By Natalia Gonzalez Blanco Serrano ’24
Famous surrealists of the 20th century often engaged in an activity dubbed “exquisite corpse;” dividing a paper into thirds, different artists would draw whatever they liked without seeing each other’s contributions. The result was often a wacky, indecipherable mix of styles, situations, and body parts that pushed and stretched surrealist artists beyond the confines of their own imagination. This was the inspiration behind DALL-E, a new artificial intelligence art-generating tool and subject of a spring quarter display at University Libraries.
“Instead of looking at (AI) as a threat, I was trying to look at it as an opportunity for collaboration, like an expansive arts practice,” said Kat Caribeaux, art history PhD candidate and innovator in residence at the Emerging Technologies Lab.
DALL-E generates images based on a text prompt input by users. While Caribeaux understands many of the current drawbacks and hesitations around such AI generated images, she believes we should be using these tools to expand our conceptions of art and the tools we can use to make it. On her first day as a TA in art history, she asked her students to use DALL-E to generate a piece of modern art and improvise an artist statement.
“I wanted to do something that was a little silly to kind of break down like the intimidation factor of art history,” she said. “But a second part was to get students paying attention to visual trends within modern art.”
In “Artificial Intelligentsia,” which opened at University Library March 29, Caribeaux and the Emerging Technologies Lab collaborated with five Helicon literary magazine writers and DALL-E to continue innovating in art. Twenty-five images generated by this process are on display in the exhibit.
“We had the writers in for a workshop, where they came in with some prose, and we helped them translate it into prompts that DALL-E would understand,” Caribeaux explained. “DALL-E then would produce about four images, and then they’d select one of those images to inspire the next piece of prose.” These images range from sepia-toned photographs to abstract works of art.
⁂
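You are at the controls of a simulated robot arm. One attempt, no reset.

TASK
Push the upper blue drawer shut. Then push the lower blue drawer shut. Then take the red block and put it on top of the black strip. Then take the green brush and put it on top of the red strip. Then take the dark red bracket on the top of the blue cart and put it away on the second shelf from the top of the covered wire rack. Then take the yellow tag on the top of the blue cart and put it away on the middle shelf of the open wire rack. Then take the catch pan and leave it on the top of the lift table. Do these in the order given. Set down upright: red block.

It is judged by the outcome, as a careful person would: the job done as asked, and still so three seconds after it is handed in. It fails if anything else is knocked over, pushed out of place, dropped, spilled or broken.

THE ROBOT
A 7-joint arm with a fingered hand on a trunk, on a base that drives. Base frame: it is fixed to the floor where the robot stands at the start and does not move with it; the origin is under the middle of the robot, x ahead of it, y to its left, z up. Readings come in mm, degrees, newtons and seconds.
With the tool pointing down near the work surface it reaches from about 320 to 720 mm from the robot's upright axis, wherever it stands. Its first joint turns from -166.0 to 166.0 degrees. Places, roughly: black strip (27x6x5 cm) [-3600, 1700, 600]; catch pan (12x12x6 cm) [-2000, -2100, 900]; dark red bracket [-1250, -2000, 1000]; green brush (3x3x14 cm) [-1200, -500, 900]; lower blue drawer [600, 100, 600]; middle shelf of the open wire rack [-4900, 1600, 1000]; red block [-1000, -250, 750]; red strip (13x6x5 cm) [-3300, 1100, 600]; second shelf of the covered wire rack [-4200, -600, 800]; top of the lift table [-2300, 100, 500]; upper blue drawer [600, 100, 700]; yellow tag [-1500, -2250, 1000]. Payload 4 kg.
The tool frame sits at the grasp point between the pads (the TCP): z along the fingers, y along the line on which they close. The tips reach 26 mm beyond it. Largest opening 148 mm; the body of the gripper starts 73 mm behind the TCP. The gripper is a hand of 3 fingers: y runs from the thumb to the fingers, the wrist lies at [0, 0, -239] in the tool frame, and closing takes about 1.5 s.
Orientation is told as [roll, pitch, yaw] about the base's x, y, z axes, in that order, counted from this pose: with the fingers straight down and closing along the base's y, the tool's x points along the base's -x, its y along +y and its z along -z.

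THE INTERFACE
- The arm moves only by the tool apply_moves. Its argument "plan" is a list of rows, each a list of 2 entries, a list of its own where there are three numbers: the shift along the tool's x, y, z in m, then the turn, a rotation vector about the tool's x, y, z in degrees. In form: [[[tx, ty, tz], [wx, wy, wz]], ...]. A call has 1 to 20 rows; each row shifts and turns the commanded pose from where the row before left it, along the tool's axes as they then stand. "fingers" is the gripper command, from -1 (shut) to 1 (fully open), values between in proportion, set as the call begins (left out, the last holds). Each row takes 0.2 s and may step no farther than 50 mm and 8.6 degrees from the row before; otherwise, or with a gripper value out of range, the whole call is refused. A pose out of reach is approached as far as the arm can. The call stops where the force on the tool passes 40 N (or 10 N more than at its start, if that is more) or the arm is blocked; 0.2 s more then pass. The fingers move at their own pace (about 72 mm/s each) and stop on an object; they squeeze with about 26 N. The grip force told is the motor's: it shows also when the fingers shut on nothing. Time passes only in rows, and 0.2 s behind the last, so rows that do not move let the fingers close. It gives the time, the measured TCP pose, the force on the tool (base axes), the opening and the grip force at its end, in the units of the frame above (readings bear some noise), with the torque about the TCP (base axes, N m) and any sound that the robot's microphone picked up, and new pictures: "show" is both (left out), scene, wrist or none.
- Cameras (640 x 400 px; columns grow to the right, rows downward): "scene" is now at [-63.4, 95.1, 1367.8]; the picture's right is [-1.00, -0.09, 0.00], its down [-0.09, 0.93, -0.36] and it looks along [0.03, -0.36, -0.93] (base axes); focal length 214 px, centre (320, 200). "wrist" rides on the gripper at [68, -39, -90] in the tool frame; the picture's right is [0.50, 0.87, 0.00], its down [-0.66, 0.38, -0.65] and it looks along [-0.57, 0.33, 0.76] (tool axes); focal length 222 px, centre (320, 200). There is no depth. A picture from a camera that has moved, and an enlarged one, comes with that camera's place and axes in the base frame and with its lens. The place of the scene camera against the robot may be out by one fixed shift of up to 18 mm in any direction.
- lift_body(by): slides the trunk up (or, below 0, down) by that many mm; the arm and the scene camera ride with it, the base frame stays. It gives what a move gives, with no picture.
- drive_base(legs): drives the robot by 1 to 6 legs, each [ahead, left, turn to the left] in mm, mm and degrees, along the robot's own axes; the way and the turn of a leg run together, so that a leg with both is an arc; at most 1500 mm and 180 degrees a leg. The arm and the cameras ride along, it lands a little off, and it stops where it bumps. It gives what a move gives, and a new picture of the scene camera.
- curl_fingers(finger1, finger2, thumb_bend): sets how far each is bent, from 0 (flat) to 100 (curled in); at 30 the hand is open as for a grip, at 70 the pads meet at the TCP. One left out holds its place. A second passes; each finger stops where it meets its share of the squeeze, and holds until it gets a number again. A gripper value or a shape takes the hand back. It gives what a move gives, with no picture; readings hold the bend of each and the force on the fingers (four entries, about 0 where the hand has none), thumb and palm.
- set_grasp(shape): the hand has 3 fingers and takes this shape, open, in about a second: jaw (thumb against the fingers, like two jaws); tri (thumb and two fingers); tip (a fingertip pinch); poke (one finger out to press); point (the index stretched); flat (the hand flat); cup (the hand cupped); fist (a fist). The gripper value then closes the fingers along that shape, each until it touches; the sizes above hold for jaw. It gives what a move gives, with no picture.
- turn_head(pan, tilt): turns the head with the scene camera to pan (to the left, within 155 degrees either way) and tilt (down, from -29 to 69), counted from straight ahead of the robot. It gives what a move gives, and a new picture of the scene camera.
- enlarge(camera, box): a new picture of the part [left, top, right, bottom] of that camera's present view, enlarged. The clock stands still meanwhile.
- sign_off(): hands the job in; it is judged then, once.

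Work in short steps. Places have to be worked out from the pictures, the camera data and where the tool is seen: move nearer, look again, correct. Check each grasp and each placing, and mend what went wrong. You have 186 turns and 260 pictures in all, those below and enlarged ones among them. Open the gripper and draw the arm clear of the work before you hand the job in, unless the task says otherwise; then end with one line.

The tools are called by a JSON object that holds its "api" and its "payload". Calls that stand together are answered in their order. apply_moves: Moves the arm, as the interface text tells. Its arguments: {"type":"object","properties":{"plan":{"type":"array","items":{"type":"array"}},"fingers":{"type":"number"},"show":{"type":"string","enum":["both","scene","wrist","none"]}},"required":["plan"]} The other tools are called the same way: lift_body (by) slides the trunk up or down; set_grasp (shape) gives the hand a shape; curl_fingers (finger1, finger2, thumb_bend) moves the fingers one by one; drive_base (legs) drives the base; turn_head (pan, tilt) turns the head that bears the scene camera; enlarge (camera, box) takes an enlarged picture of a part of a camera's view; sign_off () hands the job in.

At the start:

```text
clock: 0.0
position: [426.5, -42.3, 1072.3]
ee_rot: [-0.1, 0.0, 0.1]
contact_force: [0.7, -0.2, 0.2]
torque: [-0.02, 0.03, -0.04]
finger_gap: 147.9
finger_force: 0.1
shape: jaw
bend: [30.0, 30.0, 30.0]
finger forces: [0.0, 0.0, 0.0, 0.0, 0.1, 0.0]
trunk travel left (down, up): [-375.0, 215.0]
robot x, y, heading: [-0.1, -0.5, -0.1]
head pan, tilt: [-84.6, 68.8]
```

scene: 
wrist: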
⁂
The Emerging Technologies Lab’s collaboration with Helicon is just the beginning of AI-art collaboration, but it doesn’t come without a sense of responsibility. “Sometimes when folks think about emerging technologies it can be really technophilic, but that’s not our approach at all,” said Caribeaux. “[At the Emerging Technologies Lab] we feel like we really do have an ethical and social responsibility that our applications of these emerging technologies are doing broad good to the people they’re being brought to.”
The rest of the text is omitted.